I want to look for joy and delight in all the simple miraculous things that take place every day.  Our little pup, for instance.  I delight in his little personality and idiosyncrasies. The way he tilts his little head this way and that to try to understand what we are saying to him. The way he loves someone to scratch him with our feet. How excited he gets when you ask him if he wants to go for a car ride.   I sure hope all dogs go to heaven because what would it be like without our little furry friends?

  I delight in the garden.  Every time a new bloom opens, I get all excited.  Even if it’s just going to be one of its kind.  I especially delight in the plants that grow out of nowhere.  I didn’t plant them but there they are. Like a small bonus. Bringing joy to my morning inspection.  Even just to ponder how God came up with all these different shapes and colors just to cheer us.  Flowers have no real purpose to humans, other than for us just to enjoy them.  Their beauty and their scent.

  Think about cooking and baking.  It’s really miraculous how you can just toss flour and water in a bowl and stir it and stretch it and punch it and end up with something as delicious as homemade bread. Or tossing a variety of ingredients into a pan, then add heat and end up with a scrumptious meal.

 Or how an airplane stays up in the sky, transporting us to somewhere grand and far off that we couldn’t really get to in any other way.

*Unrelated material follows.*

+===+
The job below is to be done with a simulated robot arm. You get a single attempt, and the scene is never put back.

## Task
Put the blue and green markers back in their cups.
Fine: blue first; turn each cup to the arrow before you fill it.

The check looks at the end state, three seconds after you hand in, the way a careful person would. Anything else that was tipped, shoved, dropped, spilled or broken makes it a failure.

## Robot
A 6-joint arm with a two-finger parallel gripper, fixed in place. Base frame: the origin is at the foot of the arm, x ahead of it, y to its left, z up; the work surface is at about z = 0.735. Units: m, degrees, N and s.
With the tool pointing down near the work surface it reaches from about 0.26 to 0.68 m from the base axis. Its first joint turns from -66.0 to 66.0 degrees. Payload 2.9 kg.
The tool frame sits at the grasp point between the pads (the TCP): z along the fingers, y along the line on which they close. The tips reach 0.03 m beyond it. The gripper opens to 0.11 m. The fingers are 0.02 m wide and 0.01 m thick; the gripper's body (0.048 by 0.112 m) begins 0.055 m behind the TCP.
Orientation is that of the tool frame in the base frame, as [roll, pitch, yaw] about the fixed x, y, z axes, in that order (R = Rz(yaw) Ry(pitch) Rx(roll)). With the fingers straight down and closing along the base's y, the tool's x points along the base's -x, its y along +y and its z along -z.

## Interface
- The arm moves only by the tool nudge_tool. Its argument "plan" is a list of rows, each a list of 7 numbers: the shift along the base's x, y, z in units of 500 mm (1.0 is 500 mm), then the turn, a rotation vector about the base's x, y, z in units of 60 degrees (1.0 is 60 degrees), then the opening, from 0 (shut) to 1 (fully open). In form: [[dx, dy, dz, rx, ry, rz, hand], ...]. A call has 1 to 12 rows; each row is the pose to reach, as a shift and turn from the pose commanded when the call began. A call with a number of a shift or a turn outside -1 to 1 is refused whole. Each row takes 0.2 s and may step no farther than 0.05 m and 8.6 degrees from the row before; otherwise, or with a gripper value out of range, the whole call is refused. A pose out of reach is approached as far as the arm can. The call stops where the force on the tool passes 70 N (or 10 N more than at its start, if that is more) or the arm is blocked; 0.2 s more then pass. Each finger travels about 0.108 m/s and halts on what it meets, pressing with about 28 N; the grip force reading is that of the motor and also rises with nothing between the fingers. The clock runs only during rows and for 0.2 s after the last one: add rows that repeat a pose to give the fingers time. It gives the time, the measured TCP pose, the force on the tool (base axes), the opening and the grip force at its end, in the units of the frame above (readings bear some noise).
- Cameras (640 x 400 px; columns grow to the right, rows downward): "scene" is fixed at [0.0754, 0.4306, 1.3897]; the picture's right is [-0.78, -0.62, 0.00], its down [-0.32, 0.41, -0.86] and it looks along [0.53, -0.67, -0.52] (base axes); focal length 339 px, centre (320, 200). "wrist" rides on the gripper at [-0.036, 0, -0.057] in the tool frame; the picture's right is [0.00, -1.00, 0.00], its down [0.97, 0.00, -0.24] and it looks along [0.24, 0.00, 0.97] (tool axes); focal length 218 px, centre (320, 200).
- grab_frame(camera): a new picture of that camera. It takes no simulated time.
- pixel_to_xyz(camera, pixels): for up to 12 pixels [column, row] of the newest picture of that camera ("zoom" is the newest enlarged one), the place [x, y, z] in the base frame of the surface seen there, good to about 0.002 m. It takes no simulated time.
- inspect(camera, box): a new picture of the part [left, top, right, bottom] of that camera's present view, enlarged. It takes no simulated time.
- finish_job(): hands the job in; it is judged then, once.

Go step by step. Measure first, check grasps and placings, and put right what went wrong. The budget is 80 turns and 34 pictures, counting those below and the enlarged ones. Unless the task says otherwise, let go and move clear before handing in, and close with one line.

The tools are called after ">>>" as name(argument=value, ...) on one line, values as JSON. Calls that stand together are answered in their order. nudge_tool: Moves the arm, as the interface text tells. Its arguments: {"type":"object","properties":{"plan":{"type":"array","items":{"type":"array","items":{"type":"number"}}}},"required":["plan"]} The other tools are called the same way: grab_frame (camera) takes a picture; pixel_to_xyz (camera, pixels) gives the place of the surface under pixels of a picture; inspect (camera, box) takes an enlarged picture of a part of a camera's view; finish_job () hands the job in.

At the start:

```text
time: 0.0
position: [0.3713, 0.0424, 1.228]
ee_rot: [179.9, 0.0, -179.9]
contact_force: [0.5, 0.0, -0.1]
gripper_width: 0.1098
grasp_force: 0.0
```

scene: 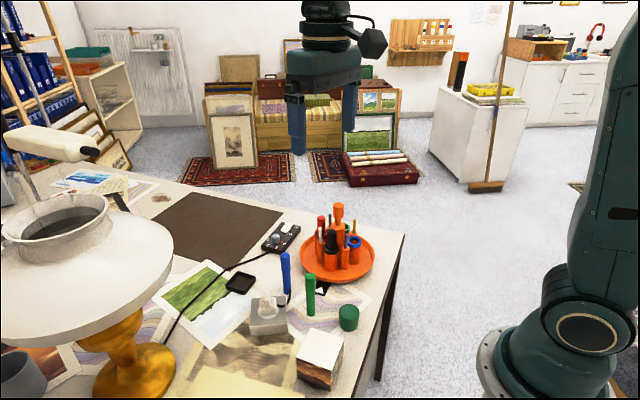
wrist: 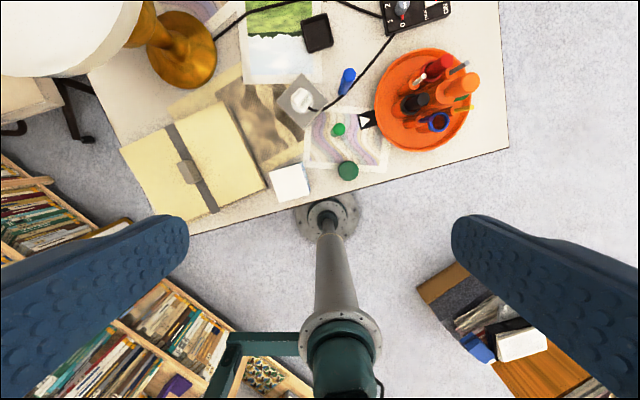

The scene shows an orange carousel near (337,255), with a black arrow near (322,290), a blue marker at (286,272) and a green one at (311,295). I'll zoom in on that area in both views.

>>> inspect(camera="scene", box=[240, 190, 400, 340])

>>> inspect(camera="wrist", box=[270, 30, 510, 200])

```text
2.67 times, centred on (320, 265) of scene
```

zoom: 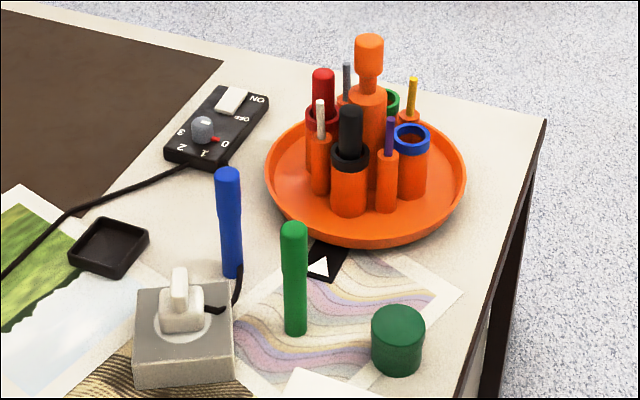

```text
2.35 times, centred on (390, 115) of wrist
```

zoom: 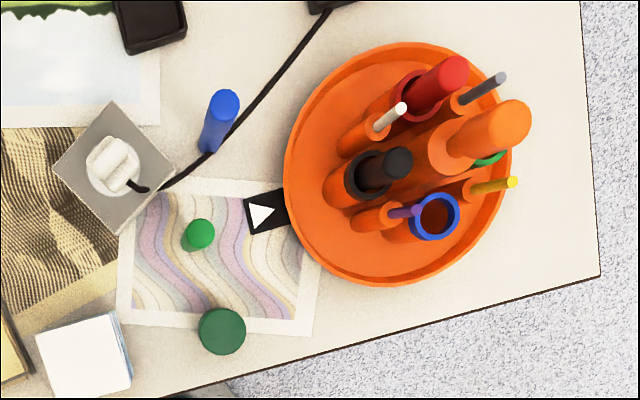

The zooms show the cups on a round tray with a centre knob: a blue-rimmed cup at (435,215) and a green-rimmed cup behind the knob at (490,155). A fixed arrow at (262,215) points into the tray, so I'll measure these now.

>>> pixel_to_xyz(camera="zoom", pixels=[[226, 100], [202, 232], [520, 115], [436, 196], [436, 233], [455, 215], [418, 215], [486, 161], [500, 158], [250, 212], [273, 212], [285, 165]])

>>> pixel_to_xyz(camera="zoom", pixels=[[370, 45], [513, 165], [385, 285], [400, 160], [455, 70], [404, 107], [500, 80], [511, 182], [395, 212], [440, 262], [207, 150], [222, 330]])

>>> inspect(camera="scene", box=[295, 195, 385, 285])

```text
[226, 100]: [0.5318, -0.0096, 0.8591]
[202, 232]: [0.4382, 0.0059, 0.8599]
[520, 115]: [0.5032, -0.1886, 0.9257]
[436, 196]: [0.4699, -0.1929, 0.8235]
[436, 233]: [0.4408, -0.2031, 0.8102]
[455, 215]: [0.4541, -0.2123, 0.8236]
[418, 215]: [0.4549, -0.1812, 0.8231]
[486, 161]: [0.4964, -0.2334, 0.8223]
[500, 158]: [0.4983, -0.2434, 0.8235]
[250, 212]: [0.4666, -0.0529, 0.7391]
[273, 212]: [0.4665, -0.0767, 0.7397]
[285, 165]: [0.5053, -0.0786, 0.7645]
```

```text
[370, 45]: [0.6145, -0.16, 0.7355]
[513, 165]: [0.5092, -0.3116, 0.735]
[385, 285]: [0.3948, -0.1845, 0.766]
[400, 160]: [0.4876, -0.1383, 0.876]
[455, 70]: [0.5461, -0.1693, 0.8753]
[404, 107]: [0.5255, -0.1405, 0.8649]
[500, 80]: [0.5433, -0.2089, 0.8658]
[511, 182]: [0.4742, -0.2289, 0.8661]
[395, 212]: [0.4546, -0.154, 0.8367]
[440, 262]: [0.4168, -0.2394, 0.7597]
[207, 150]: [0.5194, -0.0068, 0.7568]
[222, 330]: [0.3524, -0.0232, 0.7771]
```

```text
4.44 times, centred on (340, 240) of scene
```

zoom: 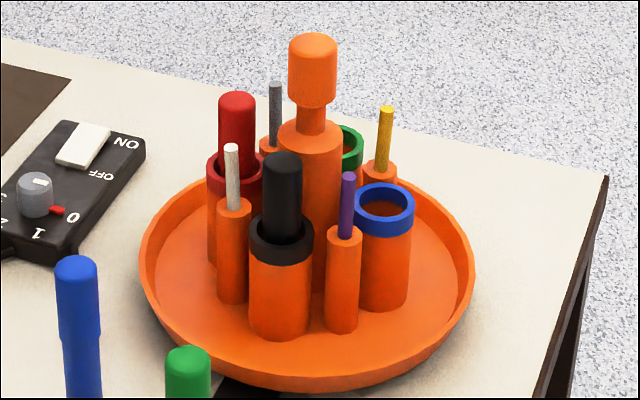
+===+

I delight in the ocean, the sea, any body of water really.  The power and beauty of an azure ocean.  The waves.  The moon or the sun shining down on the ripples.  The crash of the waves against the sandy shore. The wake made when we power a boat over it or the gentle waves a sailboat cuts.  The spray of the water on our skin on a hot sunny afternoon. 

Slipping my weary body into a hot, sudsy bath with epsom salts.  Candles burning nearby.  Music softly playing in the background.  A cool beverage.  I pretend I don’t have a care in the world.  I just use my sensory perception to delight in that moment. 

Twinkle lights.  I always delight when I see twinkling lights.  What is it about them?  I don’t like the harsh garishness of full on bright artificial light.  It’s just rude. But twinkling lights.  So soft and non invasive.  Just enough light to blot out total darkness and magical enough to delight the soul.  

You find a $5 bill in the pocket of a jacket you haven’t worn for long time. (I don’t know about you but that gets me pretty excited). You go looking for your favorite magazine and there is one left. The person ahead of you at Starbucks pays for your drink. You luck out and find the very best spot in the parking lot. You come home tired and someone has done the dishes for you. You find something wonderful that you forgot you had. You hair turns out. You sink into a comfy chair and read a lovely book that stirs your soul. You get through an entire project without your serger coming unthreaded. The heavenly scent of the sweet peas you just picked fills your nostrils and you inhale deeply. Snow. Rain. Christmas. Birthday cake or cupcakes. Pie. Coffee with a dear friend. I delight in all these seemingly insignificant everyday happenings.

There is SO much to delight in.  I want to find joy and delight in my mundane everydayness.  Because this is my life.  It is what it is and I want to find joy in it.  I want to be content with it and I can be if I look on so many things with pure delight.  Even just the sound of a lawn mower or kids splashing in a nearby pool or the trees swaying in the wind outside my bedroom window at night.  The aroma of a neighbours BBQ.  The smell of freshly washed workout clothes.The delight in a fresh loaf of homemade bread.  Get out the peanut butter.

Or the way God gives us little surprises and gifts when we are least expecting it.  Reminding us that He is still there and that He cares.  I’ve had so many instances when I can say, Thank you God, I know that was you. And I delight in those.